Problem to work on: Write the next part of the quoted passage, the one that starts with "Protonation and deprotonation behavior".

-- Quoted passage start --

Protonation and deprotonation behavior of the montmorillonite nanoparticle in different aqueous environments. (a) Time evolution of the net proton excess in the aqueous phase (defined as the number of hydronium ions minus hydroxide ions) over 1200 ps. (b) Time evolution of the net surface charge of the montmorillonite nanoparticle, derived from the intrinsic negative structural charge of the clay due to isomorphic substitution, together with protonation and deprotonation of the nanoparticle through proton exchange with the aqueous solution. Transparent curves represent data sampled every 2 fs; solid lines denote a 10 ps average. (c) Relative abundance of various surface functional groups during the final 200 ps, compared to their initial populations. Error bars are included but smaller than the symbol size. In all panels, colors denote the solution pH: red for acidic, black for neutral, and blue for basic conditions. Top panel: Surface groups that gain protons from hydronium ions under acidic conditions. Bottom panel: Surface groups that donate protons to hydroxide ions under basic conditions. Arrows indicate the direction of proton transfer, with representative surface reactions labeled below each group pair. Results shown correspond to one representative montmorillonite nanoparticle; analogous behavior for the other two configurations is provided in the Supporting Information.
Trajectory analysis, integrating results from all nanoparticle configurations, revealed distinct sets of reactive surface groups under different conditions. In acidic environments, protonation occurred primarily at negatively charged or undercoordinated sites, including −AlOH^–^, −SiO^–^, −SiAlO^–^, −SiMgO^–^, and −AlMgOH. In basic environments, deprotonation involved groups such as −SiOH, −AlOH_2_, and −MgOH_2_ (Figure, top and bottom panels). These differences reflect not only the intrinsic acid–base properties of the functional groups but also their abundance and spatial distribution. Sites reactive toward hydroxide ions are more prevalent and broadly distributed across both AC and B edges. In contrast, groups readily protonated by hydronium ions are more localized, primarily occurring along B edges and AC edges that contain isomorphic substitutions. Among these, the −AlMgOH group is of particular interest. Although rarely considered in previous structural models, this site at the intersection of two AC edges frequently undergoes protonation in our simulations. However, its reactivity appears contingent upon the presence of Mg substitution at one of the adjacent Al sites; systems lacking this substitution show no clear protonation of the corresponding −AlAlOH group. These findings highlight the critical role of isomorphic substitution in modulating local acid–base behavior, later analyzed in more detail. The proton affinities of other active sites, including −AlOH^–^, −SiAlO^–^, and −SiMgO^–^, are well supported by prior computational studies. ?,? While these studies predicted high proton affinity based on free energy calculations or Fukui function analysis, our simulations directly capture the protonation of these sites by hydronium ions under acidic conditions, providing dynamic, atomistic confirmation of their Brønsted basicity.

-- Quoted passage end --
-- Information shown start --

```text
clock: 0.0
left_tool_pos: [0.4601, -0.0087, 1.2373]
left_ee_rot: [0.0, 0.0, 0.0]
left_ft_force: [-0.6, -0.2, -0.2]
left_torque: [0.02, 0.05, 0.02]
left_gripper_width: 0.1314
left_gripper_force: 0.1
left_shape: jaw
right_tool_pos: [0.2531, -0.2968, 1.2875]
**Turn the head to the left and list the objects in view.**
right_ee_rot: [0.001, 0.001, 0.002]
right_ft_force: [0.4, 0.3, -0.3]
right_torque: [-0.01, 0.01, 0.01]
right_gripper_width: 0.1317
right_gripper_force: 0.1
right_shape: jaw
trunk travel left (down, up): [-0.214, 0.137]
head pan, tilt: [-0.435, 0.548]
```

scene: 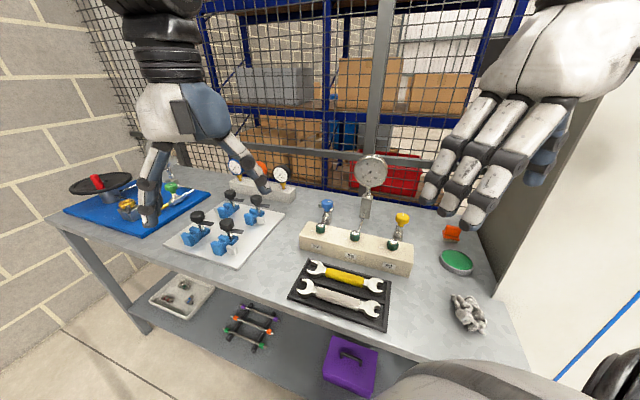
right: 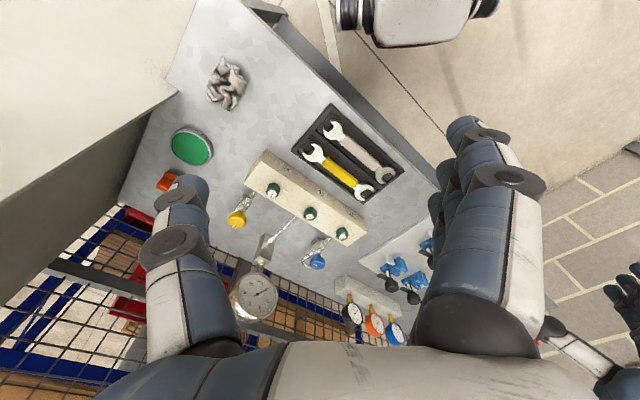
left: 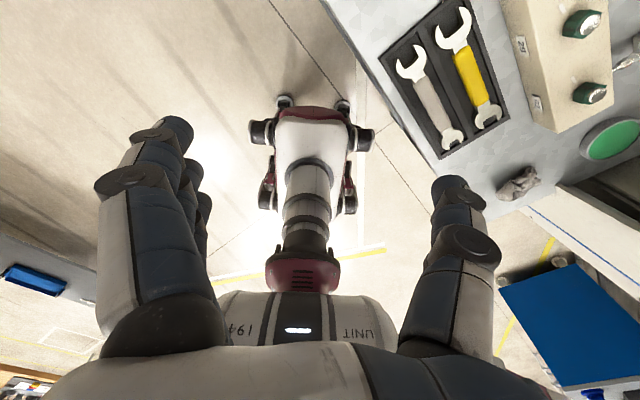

-- Information shown end --

Exercise response:
Figurec presents representative results quantifying the relative population changes of key surface groups during the final 200 ps. In acidic conditions, protonated species such as −AlOH_2_, −SiMgOH, and −AlMgOH_2_ ^+^ became more abundant, forming not only via protonation by hydronium ions but also through PT from −SiOH. Conversely, in basic solutions, −SiOH groups transferred protons both to hydroxide ions in solution and to nearby −AlOH^–^ groups. These observations highlight that proton exchange occurs not only between surface sites and the bulk solution but also among surface groups themselves. In neutral solutions, the decrease in −SiOH and the increase in −AlOH_2_ suggest that spontaneous PT occurs between these two surface groups. While these events are consistent with previous simulation studies that reported proton transfer between −SiOH and −AlOH^–^ groups at clay edges, ?,? those works captured only isolated, short-lived PT events over limited simulation time scales. For instance, Churakov? observed a reversible PT between these sites within several picoseconds, while Suter et al.? reported unidirectional transfer without reversal under specific hydration environments. In contrast, our long-time scale simulations reveal a statistically favored net deprotonation of −SiOH and protonation of −AlOH^–^ groups under neutral conditions, suggesting that this directional PT process is not merely transient, but reflects a thermodynamically preferred configuration. This spontaneous PT is accompanied by persistent fluctuations in the net proton excess of the aqueous phase, indicating that water molecules, in the form of hydrated hydronium ions and hydroxide ions, play a role in these PT events. Although the probability of these events occurring is generally low, they are indicative of the dynamic nature of proton exchange on the surface (see Supplementary Figure S9).
Together, these results demonstrate that the amphoteric behavior of montmorillonite edge surfaces arises from dynamic, site-specific proton exchange involving both the aqueous phase and neighboring surface groups. Rather than remaining in fixed protonation states, edge functional groups continuously adjust their charge in response to local chemical conditions, giving rise to pH-dependent surface charge regulation and buffering behavior. These findings highlight the importance of understanding the site-specific mechanisms underlying proton transfer, which are essential for interpreting surface reactivity and charge dynamics and motivate a closer examination of spontaneous proton transport under neutral conditions.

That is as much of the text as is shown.